Problem requirements: Return each line of the data below verbatim; pictures are to be left out.

+ + +

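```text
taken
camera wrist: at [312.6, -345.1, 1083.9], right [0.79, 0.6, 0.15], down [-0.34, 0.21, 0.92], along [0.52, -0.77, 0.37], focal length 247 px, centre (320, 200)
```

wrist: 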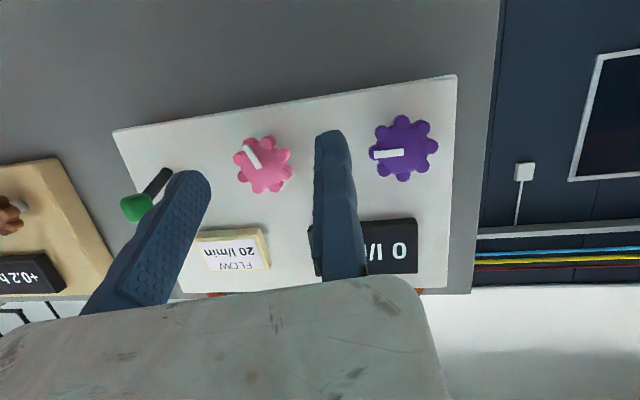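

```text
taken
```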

+ + +

Written solution:
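```text
taken
camera wrist: at [312.6, -345.1, 1083.9], right [0.79, 0.6, 0.15], down [-0.34, 0.21, 0.92], along [0.52, -0.77, 0.37], focal length 247 px, centre (320, 200)
```

wrist: 

```text
taken
```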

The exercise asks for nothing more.